▶ **Text to read**
──────────────────────────────

Jelling
Jelling is a small railway town in Denmark, population just over four thousand, sitting 105 metres above sea level roughly ten kilometres northwest of Vejle. On the surface it looks like any modest Danish town: a few grocery stores, a couple of breweries, some garages. But Jelling carries a weight that most towns its size never will. At its centre stand two enormous burial mounds, a pair of ancient rune stones, and a church that replaced a wooden structure built in 965 CE. These are not local curiosities. They are UNESCO World Heritage Sites. And they mark the place where, in the Viking Age, the Kingdom of Denmark was born.
What happened here in the ninth and tenth centuries? Why does a bank in a town of four thousand once compare itself to a national bank founded by a king? And what lies beneath the mounds that drew researchers to dig, only to find an empty chamber where a royal burial should have been? The answers pull together Viking royalty, a missing body, a son's act of piety, and a reconstruction project costing hundreds of millions of kroner.
Gorm the Old, who died around 958 CE, ruled Denmark from Jelling beginning around the year 936. He was among the first monarchs of the Kingdom of Denmark, and at least one source describes Jelling as the capital of an ancient kingdom known as Jellund. Alongside Gorm, a figure named Þyra also held royal standing here, and it was Gorm's son, King Harald Bluetooth, who would build on his father's legacy in ways that still shape what visitors see today.
The North Mound at Jelling was built between 958 and 959 CE, possibly as a burial place for Gorm himself. When archaeologists reached the chamber inside, they found it empty. The South Mound was raised around 970 and likewise contains no burial. Beneath both mounds, however, lies something older still: a large stone ship dating from around the end of the ninth century, predating the mounds themselves.
Between the two mounds stand the Jelling stones, the rune stones that have become national monuments for Denmark. Near those stones, Harald Bluetooth built a wooden church in 965 CE. The following year, between 965 and 966, he re-interred beneath that church the remains of his father. The empty chamber in the North Mound and the bones relocated to the church together tell a story of a son converting to Christianity and choosing to bring his pagan father's remains into a Christian sanctuary.

──────────────────────────────

▶ **Dataset content**
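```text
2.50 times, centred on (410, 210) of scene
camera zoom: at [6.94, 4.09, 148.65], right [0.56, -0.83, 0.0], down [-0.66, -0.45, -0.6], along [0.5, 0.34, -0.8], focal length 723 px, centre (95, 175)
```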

──────────────────────────────

▶ **Task 1**
Transcribe the text to read beginning at "The North Mound at". Stop after "the mounds themselves.".
▶ **Task 2**
Write what comes next in the text to read.

▶ **Expected output 1**
The North Mound at Jelling was built between 958 and 959 CE, possibly as a burial place for Gorm himself. When archaeologists reached the chamber inside, they found it empty. The South Mound was raised around 970 and likewise contains no burial. Beneath both mounds, however, lies something older still: a large stone ship dating from around the end of the ninth century, predating the mounds themselves.

▶ **Expected output 2**
Vejle municipality undertook a reconstruction project in Jelling's town centre that reshaped the physical fabric of the place. The main road, Gormsgade, was closed entirely. A new bypass was constructed to route traffic away from the monument area, opening up space around the mounds and stones that had been hemmed in by ordinary town life.
The total cost was estimated at around 250 million DKK, or roughly 33.5 million euros. Funding came from multiple sources: the State of Denmark, Vejle municipality, Haderslev Diocese, and private foundations. Among the private contributors, the AP Moller and Chastine Mc-Kinney Moller Foundation for General Purposes donated 70 million DKK, equivalent to about ten million euros.
Some houses were demolished to clear space for the monument area. Others deemed historically significant were not torn down but moved, preserved in the museum of Den Gamle By in Aarhus. A new culture house and city square were built as part of the redevelopment, and the newly opened town house was designed to hold a library, a cinema, a cafe, a Borgerservice public services centre, and one of the town's two breweries.
Jelling railway station sits on the Vejle-Holstebro railway line and offers travellers direct InterCityLyn services to Copenhagen and Struer, operated by DSB. Regional train services to Vejle, Herning, and Struer run through Arriva. By road, the town sits close to the Ostjyske Motorvej, designated the E45, and the Midtjyske Motorvej, Primary Route 18, putting Vejle just ten kilometres away and Aarhus about eighty.
In 2003, Jelling municipality made national history of a different kind. It became the first municipality in all of Denmark to offer residents wireless Internet access, providing broadband speeds of up to 4 Mbit at distances of up to ten kilometres from the town itself. A Viking royal seat had become a broadband pioneer.
Jelling hosts an annual music festival that, at the time the source was written, ranked as Denmark's third largest. Bredagerskolen, the town's main school, is the largest in Vejle municipality, enrolling 810 students across year groups zero through nine, spread over two to five parallel tracks per year.
The town's financial history carries its own wry self-awareness. Jelling was the only town in the former Vejle County to serve as headquarters for a bank: Jelling Sparekasse, which operated from the town until 2007, when it merged with a bank headquartered in Grindsted. The slogan Jelling Sparekasse used captures the spirit of the place with a certain deadpan confidence: "If king Gorm was alive today... we would probably be the country's National Bank."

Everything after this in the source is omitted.